▶ _PROBLEM REQUIREMENTS_:
Reproduce each of the lines word for word.

▶ _INFORMATION SHOWN_:
◇ ◇ ◇ ◇ ◇ ◇ ◇

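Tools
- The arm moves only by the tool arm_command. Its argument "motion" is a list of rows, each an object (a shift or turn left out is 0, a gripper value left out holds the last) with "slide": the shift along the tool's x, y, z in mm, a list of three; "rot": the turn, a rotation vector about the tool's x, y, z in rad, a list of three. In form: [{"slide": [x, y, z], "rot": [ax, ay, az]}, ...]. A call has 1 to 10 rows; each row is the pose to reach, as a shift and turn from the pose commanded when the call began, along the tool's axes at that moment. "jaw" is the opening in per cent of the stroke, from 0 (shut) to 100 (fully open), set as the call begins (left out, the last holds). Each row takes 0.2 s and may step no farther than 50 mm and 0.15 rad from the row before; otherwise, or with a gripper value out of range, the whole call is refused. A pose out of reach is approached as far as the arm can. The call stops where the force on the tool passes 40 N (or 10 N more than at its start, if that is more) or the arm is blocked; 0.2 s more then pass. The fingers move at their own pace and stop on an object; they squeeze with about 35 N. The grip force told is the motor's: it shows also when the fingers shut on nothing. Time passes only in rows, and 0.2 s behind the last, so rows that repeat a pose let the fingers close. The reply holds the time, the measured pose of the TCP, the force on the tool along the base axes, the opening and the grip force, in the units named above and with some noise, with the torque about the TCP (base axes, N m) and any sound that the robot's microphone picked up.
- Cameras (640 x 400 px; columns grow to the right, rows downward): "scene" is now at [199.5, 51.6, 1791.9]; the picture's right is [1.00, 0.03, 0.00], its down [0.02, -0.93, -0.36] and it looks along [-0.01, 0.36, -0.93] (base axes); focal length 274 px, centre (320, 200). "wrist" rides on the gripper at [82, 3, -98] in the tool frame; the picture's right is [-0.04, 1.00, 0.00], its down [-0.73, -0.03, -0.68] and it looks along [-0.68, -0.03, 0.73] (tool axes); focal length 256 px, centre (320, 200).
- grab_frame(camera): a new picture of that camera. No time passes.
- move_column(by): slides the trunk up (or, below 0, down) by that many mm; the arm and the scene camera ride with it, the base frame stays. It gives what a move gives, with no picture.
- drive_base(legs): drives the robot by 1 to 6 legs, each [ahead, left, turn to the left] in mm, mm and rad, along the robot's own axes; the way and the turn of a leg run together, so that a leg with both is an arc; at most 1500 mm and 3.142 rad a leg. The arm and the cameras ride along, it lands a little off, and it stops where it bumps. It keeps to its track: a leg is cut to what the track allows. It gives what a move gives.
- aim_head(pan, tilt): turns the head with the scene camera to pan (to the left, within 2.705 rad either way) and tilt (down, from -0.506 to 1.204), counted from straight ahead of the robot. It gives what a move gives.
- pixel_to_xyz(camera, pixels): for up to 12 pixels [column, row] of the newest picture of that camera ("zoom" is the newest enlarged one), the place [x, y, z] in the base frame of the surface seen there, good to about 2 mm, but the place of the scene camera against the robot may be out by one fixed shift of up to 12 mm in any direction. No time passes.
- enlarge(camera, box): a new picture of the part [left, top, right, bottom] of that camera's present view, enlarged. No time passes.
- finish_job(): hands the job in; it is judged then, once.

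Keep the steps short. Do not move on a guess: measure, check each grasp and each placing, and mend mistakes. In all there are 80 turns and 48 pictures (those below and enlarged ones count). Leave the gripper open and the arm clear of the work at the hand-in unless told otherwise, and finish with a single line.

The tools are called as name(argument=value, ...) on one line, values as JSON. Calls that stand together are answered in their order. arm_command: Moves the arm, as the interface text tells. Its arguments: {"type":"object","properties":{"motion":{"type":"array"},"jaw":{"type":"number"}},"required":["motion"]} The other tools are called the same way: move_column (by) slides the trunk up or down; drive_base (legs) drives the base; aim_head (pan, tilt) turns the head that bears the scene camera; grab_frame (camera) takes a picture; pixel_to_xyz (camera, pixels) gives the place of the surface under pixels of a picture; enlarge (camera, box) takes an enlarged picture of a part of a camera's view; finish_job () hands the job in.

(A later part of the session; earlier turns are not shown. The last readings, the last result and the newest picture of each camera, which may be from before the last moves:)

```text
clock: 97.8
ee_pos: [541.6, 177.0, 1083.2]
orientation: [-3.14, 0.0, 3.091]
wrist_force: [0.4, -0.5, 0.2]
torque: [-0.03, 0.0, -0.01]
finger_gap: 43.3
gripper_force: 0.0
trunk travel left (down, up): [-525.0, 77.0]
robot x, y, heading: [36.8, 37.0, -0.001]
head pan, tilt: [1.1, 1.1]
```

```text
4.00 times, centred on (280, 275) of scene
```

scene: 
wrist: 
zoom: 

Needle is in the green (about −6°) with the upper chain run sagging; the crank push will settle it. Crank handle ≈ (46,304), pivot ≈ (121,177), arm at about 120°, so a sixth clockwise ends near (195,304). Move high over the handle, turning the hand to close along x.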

◇ ◇ ◇ ◇ ◇ ◇ ◇

▶ _OUTPUT BELOW_:
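Tools
- The arm moves only by the tool arm_command. Its argument "motion" is a list of rows, each an object (a shift or turn left out is 0, a gripper value left out holds the last) with "slide": the shift along the tool's x, y, z in mm, a list of three; "rot": the turn, a rotation vector about the tool's x, y, z in rad, a list of three. In form: [{"slide": [x, y, z], "rot": [ax, ay, az]}, ...]. A call has 1 to 10 rows; each row is the pose to reach, as a shift and turn from the pose commanded when the call began, along the tool's axes at that moment. "jaw" is the opening in per cent of the stroke, from 0 (shut) to 100 (fully open), set as the call begins (left out, the last holds). Each row takes 0.2 s and may step no farther than 50 mm and 0.15 rad from the row before; otherwise, or with a gripper value out of range, the whole call is refused. A pose out of reach is approached as far as the arm can. The call stops where the force on the tool passes 40 N (or 10 N more than at its start, if that is more) or the arm is blocked; 0.2 s more then pass. The fingers move at their own pace and stop on an object; they squeeze with about 35 N. The grip force told is the motor's: it shows also when the fingers shut on nothing. Time passes only in rows, and 0.2 s behind the last, so rows that repeat a pose let the fingers close. The reply holds the time, the measured pose of the TCP, the force on the tool along the base axes, the opening and the grip force, in the units named above and with some noise, with the torque about the TCP (base axes, N m) and any sound that the robot's microphone picked up.
- Cameras (640 x 400 px; columns grow to the right, rows downward): "scene" is now at [199.5, 51.6, 1791.9]; the picture's right is [1.00, 0.03, 0.00], its down [0.02, -0.93, -0.36] and it looks along [-0.01, 0.36, -0.93] (base axes); focal length 274 px, centre (320, 200). "wrist" rides on the gripper at [82, 3, -98] in the tool frame; the picture's right is [-0.04, 1.00, 0.00], its down [-0.73, -0.03, -0.68] and it looks along [-0.68, -0.03, 0.73] (tool axes); focal length 256 px, centre (320, 200).
- grab_frame(camera): a new picture of that camera. No time passes.
- move_column(by): slides the trunk up (or, below 0, down) by that many mm; the arm and the scene camera ride with it, the base frame stays. It gives what a move gives, with no picture.
- drive_base(legs): drives the robot by 1 to 6 legs, each [ahead, left, turn to the left] in mm, mm and rad, along the robot's own axes; the way and the turn of a leg run together, so that a leg with both is an arc; at most 1500 mm and 3.142 rad a leg. The arm and the cameras ride along, it lands a little off, and it stops where it bumps. It keeps to its track: a leg is cut to what the track allows. It gives what a move gives.
- aim_head(pan, tilt): turns the head with the scene camera to pan (to the left, within 2.705 rad either way) and tilt (down, from -0.506 to 1.204), counted from straight ahead of the robot. It gives what a move gives.
- pixel_to_xyz(camera, pixels): for up to 12 pixels [column, row] of the newest picture of that camera ("zoom" is the newest enlarged one), the place [x, y, z] in the base frame of the surface seen there, good to about 2 mm, but the place of the scene camera against the robot may be out by one fixed shift of up to 12 mm in any direction. No time passes.
- enlarge(camera, box): a new picture of the part [left, top, right, bottom] of that camera's present view, enlarged. No time passes.
- finish_job(): hands the job in; it is judged then, once.

Keep the steps short. Do not move on a guess: measure, check each grasp and each placing, and mend mistakes. In all there are 80 turns and 48 pictures (those below and enlarged ones count). Leave the gripper open and the arm clear of the work at the hand-in unless told otherwise, and finish with a single line.

The tools are called as name(argument=value, ...) on one line, values as JSON. Calls that stand together are answered in their order. arm_command: Moves the arm, as the interface text tells. Its arguments: {"type":"object","properties":{"motion":{"type":"array"},"jaw":{"type":"number"}},"required":["motion"]} The other tools are called the same way: move_column (by) slides the trunk up or down; drive_base (legs) drives the base; aim_head (pan, tilt) turns the head that bears the scene camera; grab_frame (camera) takes a picture; pixel_to_xyz (camera, pixels) gives the place of the surface under pixels of a picture; enlarge (camera, box) takes an enlarged picture of a part of a camera's view; finish_job () hands the job in.

(A later part of the session; earlier turns are not shown. The last readings, the last result and the newest picture of each camera, which may be from before the last moves:)

```text
clock: 97.8
ee_pos: [541.6, 177.0, 1083.2]
orientation: [-3.14, 0.0, 3.091]
wrist_force: [0.4, -0.5, 0.2]
torque: [-0.03, 0.0, -0.01]
finger_gap: 43.3
gripper_force: 0.0
trunk travel left (down, up): [-525.0, 77.0]
robot x, y, heading: [36.8, 37.0, -0.001]
head pan, tilt: [1.1, 1.1]
```

```text
4.00 times, centred on (280, 275) of scene
```

scene: 
wrist: 
zoom: 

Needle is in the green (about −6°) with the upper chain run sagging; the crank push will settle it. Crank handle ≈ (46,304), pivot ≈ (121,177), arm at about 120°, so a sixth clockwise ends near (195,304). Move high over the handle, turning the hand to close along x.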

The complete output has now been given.